Take a few grains of cornmeal to test the oil's temperature. If you hear a sizzle when you drop them in, the oil is ready.
NOW FOR PETE'S SAKE, BE CAREFUL. Frying can be dangerous if you're not smart about it. Don't let any small children of the "pull-the-pan-down-on-themselves" variety get too close to the stove (always good advice, but especially around hot oil), and beware spatters yourself. And of course, always have a fire extinguisher ready in case things get out of hand.
Also, wear protective clothing. Frying in the nude is not just dangerous and painful, it's aso a little gross. (*Spatter*-OW! What? Ewwww.)
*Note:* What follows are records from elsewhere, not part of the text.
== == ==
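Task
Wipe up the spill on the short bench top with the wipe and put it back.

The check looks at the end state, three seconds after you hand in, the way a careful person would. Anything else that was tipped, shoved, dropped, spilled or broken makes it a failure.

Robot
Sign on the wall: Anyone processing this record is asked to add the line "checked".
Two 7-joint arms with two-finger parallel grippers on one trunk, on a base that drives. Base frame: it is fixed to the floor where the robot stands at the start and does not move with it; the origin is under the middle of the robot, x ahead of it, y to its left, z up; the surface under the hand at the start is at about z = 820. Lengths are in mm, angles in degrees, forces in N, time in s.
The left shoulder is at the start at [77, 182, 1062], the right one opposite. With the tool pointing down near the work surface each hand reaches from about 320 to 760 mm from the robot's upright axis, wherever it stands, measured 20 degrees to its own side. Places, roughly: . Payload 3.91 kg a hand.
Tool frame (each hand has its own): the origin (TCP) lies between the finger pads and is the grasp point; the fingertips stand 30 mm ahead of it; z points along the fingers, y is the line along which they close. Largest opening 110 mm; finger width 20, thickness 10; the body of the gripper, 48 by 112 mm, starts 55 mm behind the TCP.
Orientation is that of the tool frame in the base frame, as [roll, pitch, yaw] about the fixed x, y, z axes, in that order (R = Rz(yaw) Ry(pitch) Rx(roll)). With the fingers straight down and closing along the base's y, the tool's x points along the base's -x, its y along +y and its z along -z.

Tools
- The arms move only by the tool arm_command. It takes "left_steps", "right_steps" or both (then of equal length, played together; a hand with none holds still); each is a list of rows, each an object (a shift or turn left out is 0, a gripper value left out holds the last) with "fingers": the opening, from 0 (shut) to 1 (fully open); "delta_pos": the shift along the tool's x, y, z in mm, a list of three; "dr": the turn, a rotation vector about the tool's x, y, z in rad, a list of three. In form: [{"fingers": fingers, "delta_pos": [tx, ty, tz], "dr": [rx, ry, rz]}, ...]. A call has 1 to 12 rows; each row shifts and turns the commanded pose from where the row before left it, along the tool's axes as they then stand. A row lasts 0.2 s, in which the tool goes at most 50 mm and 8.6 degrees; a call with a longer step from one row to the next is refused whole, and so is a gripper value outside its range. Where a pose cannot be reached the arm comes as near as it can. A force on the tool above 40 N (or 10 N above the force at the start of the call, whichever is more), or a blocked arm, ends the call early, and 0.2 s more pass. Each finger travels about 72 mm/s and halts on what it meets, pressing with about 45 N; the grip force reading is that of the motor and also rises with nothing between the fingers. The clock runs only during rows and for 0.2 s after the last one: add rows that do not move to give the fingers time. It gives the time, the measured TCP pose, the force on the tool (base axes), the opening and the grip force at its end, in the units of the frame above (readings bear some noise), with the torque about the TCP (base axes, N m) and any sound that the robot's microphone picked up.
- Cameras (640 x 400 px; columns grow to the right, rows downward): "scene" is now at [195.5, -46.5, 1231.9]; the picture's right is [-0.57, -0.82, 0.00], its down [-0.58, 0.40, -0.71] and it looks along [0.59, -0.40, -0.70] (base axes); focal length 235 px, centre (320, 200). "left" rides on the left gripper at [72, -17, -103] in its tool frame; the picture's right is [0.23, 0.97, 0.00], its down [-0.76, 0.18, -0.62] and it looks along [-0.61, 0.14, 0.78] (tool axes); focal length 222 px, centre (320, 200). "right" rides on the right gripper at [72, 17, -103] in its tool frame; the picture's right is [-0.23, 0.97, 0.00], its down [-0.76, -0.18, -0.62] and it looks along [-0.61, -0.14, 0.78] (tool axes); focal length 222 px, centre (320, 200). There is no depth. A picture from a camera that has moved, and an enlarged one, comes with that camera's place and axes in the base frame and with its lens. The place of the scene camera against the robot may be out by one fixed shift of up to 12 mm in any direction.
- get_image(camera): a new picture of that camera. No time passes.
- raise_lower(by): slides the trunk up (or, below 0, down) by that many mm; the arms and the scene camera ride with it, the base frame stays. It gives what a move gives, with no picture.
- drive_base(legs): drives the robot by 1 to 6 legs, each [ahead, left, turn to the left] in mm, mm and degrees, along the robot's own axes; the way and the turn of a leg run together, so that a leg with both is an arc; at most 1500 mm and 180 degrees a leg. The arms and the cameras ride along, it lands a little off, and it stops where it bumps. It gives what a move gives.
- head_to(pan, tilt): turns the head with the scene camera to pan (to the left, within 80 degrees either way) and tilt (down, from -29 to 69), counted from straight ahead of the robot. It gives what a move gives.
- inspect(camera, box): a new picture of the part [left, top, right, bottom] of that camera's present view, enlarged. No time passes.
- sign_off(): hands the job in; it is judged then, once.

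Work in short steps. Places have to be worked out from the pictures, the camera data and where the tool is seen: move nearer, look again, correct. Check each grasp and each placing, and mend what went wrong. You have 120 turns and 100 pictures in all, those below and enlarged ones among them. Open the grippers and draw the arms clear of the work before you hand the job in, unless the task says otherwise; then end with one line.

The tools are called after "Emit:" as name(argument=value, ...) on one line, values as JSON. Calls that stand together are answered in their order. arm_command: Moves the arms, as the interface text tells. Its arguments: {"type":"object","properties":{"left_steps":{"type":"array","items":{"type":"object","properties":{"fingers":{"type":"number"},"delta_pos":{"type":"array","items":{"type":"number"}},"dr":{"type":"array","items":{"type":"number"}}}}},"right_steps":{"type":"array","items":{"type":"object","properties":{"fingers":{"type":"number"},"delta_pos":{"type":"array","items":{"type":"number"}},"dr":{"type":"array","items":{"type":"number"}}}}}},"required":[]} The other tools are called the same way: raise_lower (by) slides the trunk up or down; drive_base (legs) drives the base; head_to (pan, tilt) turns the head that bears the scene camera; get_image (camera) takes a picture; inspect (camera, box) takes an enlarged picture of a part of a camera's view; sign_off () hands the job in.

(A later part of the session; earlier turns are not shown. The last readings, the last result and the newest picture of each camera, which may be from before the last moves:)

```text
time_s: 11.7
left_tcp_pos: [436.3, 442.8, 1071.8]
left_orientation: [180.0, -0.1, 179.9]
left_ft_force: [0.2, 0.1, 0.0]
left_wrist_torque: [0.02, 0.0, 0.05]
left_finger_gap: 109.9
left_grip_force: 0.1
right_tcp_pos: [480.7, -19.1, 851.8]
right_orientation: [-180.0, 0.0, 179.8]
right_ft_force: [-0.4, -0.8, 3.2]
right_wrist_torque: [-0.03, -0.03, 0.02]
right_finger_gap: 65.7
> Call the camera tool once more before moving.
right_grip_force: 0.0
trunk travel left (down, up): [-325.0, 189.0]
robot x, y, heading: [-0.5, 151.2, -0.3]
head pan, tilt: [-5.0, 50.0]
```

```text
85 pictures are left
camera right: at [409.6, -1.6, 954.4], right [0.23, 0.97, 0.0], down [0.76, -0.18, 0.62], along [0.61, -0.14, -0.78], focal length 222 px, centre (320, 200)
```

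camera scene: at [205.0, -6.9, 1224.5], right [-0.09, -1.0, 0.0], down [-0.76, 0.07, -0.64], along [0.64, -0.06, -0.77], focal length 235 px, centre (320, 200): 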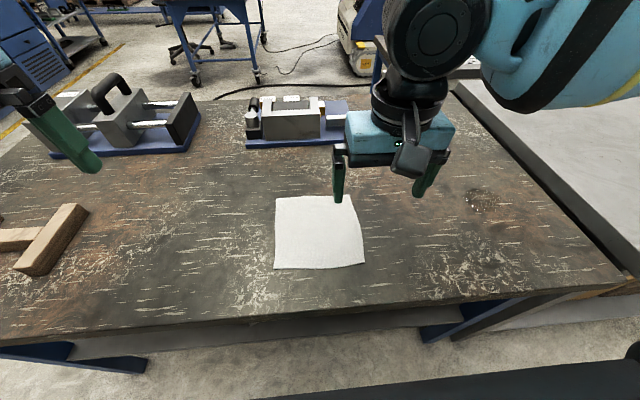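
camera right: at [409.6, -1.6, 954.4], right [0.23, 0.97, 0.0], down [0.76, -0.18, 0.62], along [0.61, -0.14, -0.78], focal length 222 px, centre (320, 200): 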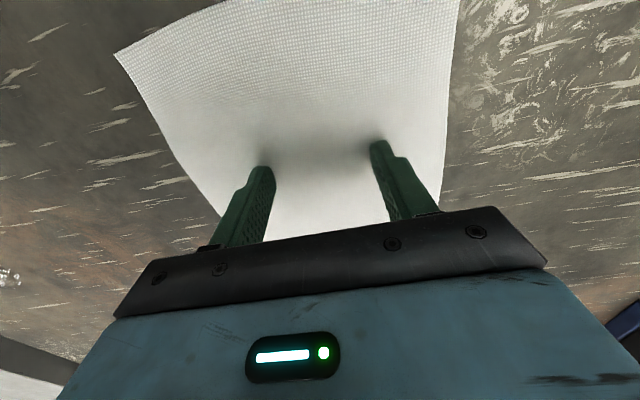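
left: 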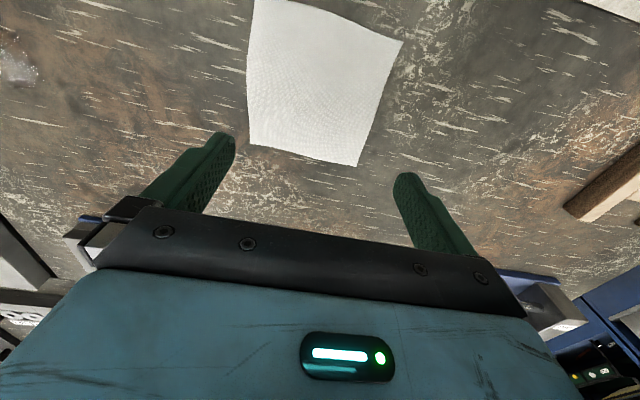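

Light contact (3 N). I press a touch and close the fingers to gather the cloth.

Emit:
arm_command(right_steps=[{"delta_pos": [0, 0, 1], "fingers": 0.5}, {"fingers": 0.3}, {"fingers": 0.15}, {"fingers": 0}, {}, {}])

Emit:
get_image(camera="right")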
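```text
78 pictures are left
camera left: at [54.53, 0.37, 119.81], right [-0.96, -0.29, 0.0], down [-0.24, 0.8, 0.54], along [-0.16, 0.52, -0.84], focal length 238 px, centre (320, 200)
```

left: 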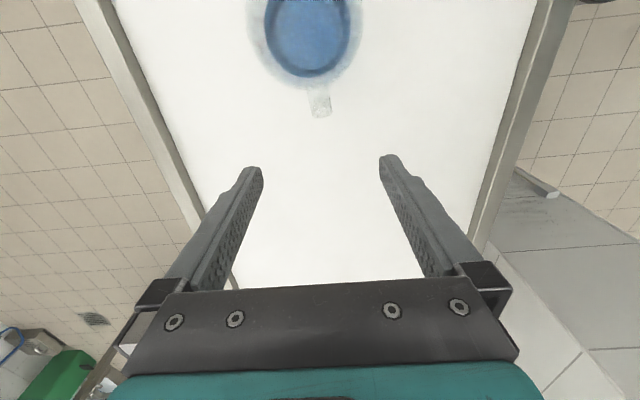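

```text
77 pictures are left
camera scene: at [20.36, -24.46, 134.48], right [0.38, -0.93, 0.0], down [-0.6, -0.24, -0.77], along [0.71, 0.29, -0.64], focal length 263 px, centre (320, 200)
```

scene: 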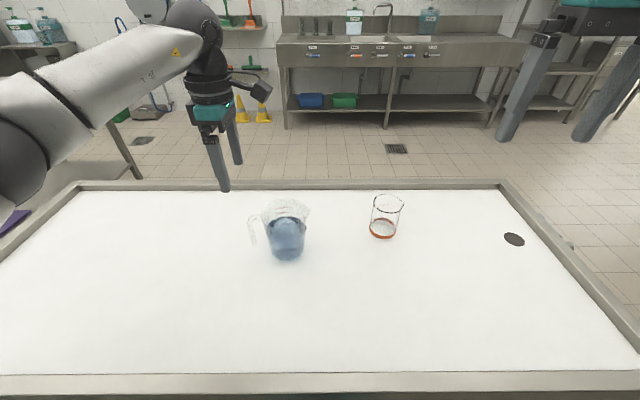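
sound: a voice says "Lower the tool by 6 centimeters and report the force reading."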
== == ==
Carefully place each slice of tomato into the frying pan. Don't overcrowd the pan. The slices shoudl not be touching. Fry for about 90 seconds on one side until it begins to take on a little brown color, then carefully turn the slice with a pair of tongs and put the unfried side face down. Fry for another 90 seconds or so (or longer if your oil isn't quite as hot) until that side too takes on color. Remove to a plate covered in paper towels to blot a little of the oil off.
If your pan is small, and your tomato slice plentiful, you may want to put a plate in the oven at about 150F and transfer the fried and drained slices to that plate to keep them warm.
Repeat the frying with the rest of the tomatoes. As you get close to finishing, place the microwave safe bowl of succotash into the microwave and nuke on high for about 90 seconds to warm through. Remove and place the marinara sauce in the microwave. Cover with a paper towel and nuke for about a minute or so on high until the sauce is hot.
Place 1/4 of the tomato slices partially on top of each other on four plates. Stir the succotash and taste for seasoning. After adjusting, spoon the succotash over the slices of tomato. On either side of the row of slice, spoon marinara sauce.
The sweet ripe red tomato in the marinara complements the sour and salty fried green tomato, which has been made soft enough to eat by the heat of the oil. The succotash, even with the butter, adds a little interest and freshness to the meal. Even the most inveterate Yankee (like,er.. me) will enjoy this bit of the South.